## WORK TO DO
Find the lines that hold "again". Report only how many there are.
>> start RECORDED DATA
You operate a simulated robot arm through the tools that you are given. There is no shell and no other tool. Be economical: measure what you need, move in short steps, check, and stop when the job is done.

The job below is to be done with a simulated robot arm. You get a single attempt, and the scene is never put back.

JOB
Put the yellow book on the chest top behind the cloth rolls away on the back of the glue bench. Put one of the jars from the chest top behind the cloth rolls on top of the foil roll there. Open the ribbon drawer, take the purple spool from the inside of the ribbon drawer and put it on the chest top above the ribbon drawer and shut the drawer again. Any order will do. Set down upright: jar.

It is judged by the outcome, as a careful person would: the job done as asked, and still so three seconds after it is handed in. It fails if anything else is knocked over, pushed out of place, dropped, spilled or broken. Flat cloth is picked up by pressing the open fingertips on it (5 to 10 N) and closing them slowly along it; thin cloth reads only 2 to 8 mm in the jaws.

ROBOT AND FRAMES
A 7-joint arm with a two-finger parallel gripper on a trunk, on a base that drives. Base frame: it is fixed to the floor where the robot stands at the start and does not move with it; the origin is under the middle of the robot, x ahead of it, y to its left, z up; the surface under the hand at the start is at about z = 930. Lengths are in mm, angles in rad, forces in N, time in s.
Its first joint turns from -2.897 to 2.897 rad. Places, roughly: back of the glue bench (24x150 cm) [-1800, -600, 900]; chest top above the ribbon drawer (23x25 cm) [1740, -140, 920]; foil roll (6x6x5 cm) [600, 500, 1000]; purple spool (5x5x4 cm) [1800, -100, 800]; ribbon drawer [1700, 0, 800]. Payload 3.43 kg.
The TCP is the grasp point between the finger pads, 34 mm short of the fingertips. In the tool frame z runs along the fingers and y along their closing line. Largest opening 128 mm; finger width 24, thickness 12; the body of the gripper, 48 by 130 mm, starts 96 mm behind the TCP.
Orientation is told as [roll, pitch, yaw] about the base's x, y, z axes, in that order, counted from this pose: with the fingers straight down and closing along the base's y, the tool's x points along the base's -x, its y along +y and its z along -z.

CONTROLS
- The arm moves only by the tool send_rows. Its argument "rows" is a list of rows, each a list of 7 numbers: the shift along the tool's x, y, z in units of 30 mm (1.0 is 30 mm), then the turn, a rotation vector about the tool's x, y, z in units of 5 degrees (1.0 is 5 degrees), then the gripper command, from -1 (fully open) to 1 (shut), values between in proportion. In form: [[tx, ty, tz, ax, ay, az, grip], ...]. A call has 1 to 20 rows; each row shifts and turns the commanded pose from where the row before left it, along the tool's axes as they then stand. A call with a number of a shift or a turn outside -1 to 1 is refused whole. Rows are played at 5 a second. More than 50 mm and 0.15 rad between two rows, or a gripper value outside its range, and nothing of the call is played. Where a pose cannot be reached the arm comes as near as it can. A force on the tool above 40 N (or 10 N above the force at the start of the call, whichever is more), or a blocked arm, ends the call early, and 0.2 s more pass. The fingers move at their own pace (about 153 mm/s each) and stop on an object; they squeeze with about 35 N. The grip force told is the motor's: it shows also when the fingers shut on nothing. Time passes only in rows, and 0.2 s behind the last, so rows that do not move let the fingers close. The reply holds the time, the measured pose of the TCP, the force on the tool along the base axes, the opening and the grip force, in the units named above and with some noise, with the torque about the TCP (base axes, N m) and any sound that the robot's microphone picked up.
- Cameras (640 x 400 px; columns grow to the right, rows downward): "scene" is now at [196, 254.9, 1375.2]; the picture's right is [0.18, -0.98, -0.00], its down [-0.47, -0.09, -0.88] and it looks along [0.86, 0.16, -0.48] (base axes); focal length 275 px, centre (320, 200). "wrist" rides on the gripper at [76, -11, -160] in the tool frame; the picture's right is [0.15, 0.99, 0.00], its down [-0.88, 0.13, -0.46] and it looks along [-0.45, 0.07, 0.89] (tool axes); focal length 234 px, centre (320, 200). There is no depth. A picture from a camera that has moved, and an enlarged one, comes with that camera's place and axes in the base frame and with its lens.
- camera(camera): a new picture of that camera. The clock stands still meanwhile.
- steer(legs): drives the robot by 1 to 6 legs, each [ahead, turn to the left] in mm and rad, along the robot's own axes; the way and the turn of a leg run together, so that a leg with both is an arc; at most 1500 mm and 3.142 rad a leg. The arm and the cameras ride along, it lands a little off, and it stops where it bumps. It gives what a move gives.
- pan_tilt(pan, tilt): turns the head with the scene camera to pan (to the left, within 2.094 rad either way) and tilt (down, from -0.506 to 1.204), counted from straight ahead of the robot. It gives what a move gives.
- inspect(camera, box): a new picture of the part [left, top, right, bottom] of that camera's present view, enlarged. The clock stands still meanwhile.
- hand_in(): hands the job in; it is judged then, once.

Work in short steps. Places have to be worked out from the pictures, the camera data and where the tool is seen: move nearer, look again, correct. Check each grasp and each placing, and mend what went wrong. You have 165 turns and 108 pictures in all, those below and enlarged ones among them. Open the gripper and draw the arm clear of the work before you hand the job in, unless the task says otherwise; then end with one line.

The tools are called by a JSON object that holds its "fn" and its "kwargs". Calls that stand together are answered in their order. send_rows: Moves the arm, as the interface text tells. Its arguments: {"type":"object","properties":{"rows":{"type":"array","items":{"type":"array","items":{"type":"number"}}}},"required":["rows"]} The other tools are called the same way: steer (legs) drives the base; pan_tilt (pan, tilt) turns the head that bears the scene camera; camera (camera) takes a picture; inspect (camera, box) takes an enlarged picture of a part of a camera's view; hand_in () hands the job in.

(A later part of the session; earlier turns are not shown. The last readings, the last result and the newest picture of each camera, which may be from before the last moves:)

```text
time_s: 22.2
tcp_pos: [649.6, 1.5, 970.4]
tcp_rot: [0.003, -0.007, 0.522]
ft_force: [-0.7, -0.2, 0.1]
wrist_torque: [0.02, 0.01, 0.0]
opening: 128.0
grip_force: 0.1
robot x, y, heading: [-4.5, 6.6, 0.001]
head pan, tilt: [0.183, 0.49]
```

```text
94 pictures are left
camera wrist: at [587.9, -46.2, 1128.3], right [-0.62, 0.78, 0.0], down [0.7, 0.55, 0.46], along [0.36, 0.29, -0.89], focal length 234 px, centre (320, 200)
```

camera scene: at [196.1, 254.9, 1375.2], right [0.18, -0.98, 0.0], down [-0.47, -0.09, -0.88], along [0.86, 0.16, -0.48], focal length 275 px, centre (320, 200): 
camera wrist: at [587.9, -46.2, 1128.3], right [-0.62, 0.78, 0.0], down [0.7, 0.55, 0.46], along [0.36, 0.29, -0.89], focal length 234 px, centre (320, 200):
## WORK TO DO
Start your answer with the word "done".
>> end RECORDED DATA
## RESPONSE TO THIS TASK
2